けれど実際、具体的な話になれば、好きを仕事にする道は険しく、その職に就けたところで現実は甘くないのが常だ。
本書の主人公・市鳴双葉(いちなりふたば)は、「好き」を仕事に繋げることができたものの大きな壁にぶちあたっていた。ブランド品が大好きで、質屋、古物店を全国八十店舗展開する「戎堂(えびすどう)質店」グループに入社したのが三年前。商品知識は既に十分。が、あまりにもブランド品愛が強すぎて、販売員には不向きと評価され、西新宿店からの異動を命じられる。
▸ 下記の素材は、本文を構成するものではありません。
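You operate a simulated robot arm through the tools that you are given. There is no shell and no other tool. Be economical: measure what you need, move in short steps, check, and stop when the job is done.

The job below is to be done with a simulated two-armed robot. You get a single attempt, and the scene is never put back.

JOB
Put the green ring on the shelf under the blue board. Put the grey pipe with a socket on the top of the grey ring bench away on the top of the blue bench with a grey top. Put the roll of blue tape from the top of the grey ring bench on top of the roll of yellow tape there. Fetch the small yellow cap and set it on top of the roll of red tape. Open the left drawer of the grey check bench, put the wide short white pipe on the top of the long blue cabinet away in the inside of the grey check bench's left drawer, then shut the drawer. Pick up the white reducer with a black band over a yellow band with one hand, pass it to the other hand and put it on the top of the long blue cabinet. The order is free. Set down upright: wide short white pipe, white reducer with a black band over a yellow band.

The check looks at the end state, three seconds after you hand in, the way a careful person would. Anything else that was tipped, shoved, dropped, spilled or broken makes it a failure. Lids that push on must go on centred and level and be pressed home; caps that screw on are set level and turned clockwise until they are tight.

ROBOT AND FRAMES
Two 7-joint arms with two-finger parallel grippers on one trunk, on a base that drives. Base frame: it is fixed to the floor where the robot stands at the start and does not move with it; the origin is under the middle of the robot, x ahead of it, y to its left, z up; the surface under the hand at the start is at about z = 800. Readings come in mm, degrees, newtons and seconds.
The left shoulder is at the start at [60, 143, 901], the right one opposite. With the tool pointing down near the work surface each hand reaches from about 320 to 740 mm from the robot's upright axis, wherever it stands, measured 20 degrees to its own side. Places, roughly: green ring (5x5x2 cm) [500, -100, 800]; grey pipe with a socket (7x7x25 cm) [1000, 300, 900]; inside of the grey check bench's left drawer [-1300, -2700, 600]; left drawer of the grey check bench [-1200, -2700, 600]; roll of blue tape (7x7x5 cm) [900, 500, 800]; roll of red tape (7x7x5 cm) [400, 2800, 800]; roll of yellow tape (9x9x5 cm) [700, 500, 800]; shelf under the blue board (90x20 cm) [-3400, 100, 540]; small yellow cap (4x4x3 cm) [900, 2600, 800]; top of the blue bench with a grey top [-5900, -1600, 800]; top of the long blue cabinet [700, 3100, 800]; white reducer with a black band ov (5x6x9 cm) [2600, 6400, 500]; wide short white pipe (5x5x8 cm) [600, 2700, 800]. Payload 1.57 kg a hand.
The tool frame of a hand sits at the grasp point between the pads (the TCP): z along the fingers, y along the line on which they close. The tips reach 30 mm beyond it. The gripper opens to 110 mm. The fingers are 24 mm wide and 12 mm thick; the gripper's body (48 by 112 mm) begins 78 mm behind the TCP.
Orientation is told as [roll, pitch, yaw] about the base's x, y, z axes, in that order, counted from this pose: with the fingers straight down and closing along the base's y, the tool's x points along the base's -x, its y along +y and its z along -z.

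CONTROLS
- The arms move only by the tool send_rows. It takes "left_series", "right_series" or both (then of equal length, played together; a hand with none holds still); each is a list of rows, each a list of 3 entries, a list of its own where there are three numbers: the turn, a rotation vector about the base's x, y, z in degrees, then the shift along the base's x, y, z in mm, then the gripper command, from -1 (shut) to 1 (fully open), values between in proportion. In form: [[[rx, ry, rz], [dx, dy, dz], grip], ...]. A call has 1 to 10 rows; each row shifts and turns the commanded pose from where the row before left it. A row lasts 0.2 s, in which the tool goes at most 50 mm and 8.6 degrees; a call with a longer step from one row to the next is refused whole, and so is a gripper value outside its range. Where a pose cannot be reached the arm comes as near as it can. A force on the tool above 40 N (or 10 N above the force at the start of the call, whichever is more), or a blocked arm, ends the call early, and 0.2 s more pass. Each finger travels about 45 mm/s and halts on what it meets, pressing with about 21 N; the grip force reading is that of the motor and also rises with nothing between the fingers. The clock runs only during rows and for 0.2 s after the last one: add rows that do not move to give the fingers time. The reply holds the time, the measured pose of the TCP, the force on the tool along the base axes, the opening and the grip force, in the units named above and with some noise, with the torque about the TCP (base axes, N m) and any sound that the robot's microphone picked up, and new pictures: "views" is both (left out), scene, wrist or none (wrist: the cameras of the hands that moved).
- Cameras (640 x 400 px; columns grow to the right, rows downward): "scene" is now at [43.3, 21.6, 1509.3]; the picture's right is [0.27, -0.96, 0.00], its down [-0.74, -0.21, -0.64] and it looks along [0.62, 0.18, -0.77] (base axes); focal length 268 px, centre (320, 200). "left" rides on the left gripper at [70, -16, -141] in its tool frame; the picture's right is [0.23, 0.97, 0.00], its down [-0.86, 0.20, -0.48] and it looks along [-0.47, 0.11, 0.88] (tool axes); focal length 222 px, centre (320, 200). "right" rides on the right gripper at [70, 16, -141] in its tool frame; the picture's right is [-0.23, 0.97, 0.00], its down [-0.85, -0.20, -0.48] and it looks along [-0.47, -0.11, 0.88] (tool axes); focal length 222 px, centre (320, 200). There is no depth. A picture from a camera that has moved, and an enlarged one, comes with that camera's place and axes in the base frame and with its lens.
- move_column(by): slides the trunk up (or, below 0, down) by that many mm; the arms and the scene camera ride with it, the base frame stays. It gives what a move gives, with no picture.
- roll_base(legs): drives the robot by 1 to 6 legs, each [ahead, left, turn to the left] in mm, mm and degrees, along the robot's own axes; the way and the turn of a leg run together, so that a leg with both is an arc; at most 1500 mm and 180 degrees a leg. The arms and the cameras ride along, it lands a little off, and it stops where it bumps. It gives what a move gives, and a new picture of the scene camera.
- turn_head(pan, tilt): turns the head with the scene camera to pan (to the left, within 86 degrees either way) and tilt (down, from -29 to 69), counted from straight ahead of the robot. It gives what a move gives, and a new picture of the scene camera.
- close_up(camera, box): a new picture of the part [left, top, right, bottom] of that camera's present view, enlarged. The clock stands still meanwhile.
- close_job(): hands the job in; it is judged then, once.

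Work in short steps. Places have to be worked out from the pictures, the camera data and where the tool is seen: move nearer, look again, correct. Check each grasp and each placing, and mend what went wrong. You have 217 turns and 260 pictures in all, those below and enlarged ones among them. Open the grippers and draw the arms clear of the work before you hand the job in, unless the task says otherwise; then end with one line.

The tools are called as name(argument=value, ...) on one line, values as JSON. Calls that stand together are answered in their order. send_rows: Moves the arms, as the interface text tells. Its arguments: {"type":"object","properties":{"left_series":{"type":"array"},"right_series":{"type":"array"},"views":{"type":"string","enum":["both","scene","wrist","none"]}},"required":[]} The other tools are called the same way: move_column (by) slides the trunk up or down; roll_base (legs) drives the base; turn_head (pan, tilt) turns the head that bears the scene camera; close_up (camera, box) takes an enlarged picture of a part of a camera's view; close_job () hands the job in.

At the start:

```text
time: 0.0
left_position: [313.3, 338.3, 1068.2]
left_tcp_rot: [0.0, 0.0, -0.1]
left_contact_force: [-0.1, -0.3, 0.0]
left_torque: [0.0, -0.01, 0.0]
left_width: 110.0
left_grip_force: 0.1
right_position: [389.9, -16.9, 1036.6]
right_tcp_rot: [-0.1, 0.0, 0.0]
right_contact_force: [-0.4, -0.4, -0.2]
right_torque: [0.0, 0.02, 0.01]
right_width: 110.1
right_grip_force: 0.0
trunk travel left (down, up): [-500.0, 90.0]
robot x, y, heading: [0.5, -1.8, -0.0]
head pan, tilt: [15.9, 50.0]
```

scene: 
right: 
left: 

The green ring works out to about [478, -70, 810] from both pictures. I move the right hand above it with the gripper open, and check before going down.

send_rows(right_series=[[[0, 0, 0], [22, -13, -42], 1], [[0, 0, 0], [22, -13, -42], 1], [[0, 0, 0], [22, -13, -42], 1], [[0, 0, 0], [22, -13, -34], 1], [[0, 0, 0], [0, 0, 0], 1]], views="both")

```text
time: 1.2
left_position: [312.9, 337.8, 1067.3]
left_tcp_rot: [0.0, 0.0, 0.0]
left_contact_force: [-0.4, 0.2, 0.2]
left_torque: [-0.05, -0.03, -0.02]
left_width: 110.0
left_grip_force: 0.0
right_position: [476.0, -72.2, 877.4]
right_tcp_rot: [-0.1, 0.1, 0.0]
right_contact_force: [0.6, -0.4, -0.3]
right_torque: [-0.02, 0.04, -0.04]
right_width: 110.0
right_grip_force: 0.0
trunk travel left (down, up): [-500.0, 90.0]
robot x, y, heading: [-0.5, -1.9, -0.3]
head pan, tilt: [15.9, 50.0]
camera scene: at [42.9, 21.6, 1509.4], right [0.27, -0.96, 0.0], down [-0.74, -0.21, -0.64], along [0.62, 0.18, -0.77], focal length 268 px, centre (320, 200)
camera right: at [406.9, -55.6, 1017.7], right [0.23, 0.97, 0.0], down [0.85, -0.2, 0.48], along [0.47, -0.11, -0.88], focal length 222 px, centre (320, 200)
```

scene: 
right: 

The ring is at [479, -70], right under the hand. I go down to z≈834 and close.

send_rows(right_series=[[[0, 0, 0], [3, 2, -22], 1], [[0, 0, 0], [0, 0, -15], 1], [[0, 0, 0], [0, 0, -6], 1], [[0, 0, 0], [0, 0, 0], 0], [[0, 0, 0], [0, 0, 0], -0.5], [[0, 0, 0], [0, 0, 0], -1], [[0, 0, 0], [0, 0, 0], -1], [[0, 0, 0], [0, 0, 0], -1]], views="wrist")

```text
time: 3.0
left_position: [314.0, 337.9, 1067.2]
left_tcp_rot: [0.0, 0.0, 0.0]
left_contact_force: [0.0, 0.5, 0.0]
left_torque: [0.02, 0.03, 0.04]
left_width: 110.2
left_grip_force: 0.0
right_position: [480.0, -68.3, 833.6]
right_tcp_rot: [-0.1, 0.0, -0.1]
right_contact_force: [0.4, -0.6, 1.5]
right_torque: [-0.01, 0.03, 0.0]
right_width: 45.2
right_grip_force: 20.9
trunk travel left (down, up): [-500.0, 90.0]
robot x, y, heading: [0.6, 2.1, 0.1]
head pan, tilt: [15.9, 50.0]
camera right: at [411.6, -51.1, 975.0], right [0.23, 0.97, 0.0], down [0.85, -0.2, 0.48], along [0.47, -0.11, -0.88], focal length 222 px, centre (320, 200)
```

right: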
その新たな職場が「事故物品リユース課」だ。勤務地は浅草合羽橋(かっぱばし)にある一〇階建て本社ビルの屋上にある仮設のプレハブ小屋。傍には何故か神社のお社(やしろ)もある。業務は全国の店舗から持ち込まれたさまざまな曰くつきの古物や質草を、怪現象が起きないように因縁や因業を取り除きリユースせよとのことだが、双葉はお祓(はら)いができないし、霊能力だってない。同日に異動してきた唯一の同僚、橋河和泉(はしかわいずみ)は〈この部署は、肩たたきなんてできないこのご時世に、暗にやめろと会社が圧をかける窓際部署なんですよ〉という。
仕事のモチベーションも上がらないなか、ふたりはこの無理難題としか思えぬ業務とどのように対峙していくのか。ちんちくりんな双葉とモデル体型の和泉、顔はエモいのに格好はイモい神社の清掃員(と双葉が思い込んでる)など、キャッチーでいて深いキャラクター造形。火を招く雛人形や啜り泣く結婚指輪といった三つの怪奇品の「物語」。文章に勢いがあり語りも巧く読み心地がよいのだが、何よりも「仕事」と向き合う姿勢が読ませる。堅苦しくも重くもないのに説得力があるのだ。いやいや凄い。
甘くないけど悪くない、「好き」を超えたその先へと進んで行くヒントがきっと見つかる。